- INSTRUCTION
Give back the lines exactly, from the first one to the line with "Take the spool", both ends included.

◆ ◆ ◆ ◆ ◆ ◆ ◆

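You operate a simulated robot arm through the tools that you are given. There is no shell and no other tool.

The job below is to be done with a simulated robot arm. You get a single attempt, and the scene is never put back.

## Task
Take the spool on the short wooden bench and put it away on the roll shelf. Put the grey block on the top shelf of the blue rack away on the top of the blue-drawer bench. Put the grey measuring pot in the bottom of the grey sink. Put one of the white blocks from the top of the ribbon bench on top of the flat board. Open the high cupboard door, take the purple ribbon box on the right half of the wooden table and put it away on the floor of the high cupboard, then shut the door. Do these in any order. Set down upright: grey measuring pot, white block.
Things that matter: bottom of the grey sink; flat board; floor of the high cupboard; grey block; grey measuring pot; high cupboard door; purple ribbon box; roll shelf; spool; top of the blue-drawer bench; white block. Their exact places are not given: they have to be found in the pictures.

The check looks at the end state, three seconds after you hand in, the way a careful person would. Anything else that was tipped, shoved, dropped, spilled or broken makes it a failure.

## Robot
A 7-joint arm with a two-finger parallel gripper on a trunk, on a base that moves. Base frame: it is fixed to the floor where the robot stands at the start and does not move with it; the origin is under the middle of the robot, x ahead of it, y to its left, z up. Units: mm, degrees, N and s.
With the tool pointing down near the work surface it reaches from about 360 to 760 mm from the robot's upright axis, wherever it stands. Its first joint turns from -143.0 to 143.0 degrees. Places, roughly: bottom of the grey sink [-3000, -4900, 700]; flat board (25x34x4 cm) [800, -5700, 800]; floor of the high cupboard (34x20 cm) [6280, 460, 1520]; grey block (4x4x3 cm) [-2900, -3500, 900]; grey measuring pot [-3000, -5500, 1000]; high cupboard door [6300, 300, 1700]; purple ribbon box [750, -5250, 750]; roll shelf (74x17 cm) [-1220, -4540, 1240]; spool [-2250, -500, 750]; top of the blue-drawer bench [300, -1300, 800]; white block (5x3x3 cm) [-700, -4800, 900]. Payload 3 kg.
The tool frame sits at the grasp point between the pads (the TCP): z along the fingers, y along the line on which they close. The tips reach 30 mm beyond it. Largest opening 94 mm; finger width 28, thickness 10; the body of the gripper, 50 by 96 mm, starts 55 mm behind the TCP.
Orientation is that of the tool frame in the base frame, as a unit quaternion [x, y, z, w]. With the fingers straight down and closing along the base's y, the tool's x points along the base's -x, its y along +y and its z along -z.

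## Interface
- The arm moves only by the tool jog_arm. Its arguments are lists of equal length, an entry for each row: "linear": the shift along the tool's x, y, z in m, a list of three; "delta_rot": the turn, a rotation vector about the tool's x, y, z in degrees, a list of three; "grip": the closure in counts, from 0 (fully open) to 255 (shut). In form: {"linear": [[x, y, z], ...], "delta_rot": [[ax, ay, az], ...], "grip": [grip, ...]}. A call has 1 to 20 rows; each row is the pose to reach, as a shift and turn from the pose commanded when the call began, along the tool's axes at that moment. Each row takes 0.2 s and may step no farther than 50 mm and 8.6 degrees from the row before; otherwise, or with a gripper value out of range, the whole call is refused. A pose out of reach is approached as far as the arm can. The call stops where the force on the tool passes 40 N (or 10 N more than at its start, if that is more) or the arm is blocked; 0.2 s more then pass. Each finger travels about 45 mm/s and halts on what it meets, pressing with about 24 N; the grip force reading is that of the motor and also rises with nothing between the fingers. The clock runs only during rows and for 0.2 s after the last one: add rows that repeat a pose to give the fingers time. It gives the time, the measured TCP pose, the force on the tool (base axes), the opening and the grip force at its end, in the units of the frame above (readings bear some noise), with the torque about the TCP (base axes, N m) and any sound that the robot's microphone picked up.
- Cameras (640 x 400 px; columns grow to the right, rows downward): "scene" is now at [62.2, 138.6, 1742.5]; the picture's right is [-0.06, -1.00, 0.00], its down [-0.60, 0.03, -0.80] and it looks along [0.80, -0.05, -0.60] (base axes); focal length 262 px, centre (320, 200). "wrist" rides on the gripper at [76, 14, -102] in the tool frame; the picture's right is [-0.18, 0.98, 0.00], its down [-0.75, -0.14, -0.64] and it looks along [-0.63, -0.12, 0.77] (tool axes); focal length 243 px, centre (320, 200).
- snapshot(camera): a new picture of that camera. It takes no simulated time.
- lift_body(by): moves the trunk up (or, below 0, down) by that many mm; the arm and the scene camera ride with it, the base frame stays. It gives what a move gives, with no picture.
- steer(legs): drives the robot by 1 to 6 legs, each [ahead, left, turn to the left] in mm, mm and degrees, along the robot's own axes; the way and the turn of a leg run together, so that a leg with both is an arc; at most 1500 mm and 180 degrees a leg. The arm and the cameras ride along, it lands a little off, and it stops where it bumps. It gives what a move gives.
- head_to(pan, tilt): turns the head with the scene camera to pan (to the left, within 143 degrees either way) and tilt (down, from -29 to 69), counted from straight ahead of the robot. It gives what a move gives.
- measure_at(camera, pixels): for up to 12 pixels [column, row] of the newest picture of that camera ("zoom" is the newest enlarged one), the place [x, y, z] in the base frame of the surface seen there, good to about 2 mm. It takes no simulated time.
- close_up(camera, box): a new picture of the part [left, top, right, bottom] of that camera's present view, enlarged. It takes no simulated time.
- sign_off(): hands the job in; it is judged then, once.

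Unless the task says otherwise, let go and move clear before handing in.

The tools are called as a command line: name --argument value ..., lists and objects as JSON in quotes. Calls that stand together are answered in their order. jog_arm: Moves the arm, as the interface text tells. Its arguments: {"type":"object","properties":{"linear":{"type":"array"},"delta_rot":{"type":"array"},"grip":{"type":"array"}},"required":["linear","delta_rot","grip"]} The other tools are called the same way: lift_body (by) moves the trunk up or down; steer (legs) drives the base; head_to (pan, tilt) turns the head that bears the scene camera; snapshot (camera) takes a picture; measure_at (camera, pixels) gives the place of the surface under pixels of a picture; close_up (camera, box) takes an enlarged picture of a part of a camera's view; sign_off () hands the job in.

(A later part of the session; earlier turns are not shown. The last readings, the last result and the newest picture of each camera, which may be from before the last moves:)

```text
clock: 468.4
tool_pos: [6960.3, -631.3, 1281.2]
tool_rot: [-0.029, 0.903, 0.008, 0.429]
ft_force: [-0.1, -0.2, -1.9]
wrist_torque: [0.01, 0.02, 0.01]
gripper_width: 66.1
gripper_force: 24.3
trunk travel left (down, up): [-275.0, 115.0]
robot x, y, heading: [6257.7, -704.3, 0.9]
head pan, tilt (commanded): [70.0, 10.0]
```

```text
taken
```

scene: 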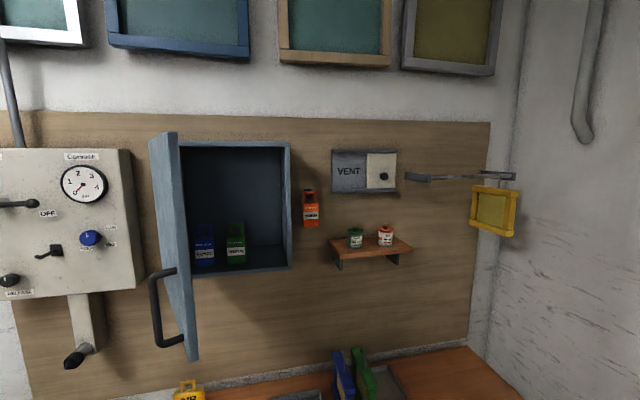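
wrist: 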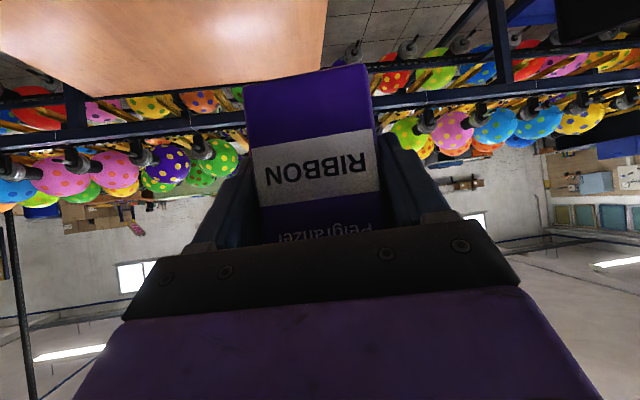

◆ ◆ ◆ ◆ ◆ ◆ ◆

- OUTPUT BELOW
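You operate a simulated robot arm through the tools that you are given. There is no shell and no other tool.

The job below is to be done with a simulated robot arm. You get a single attempt, and the scene is never put back.

## Task
Take the spool on the short wooden bench and put it away on the roll shelf. Put the grey block on the top shelf of the blue rack away on the top of the blue-drawer bench. Put the grey measuring pot in the bottom of the grey sink. Put one of the white blocks from the top of the ribbon bench on top of the flat board. Open the high cupboard door, take the purple ribbon box on the right half of the wooden table and put it away on the floor of the high cupboard, then shut the door. Do these in any order. Set down upright: grey measuring pot, white block.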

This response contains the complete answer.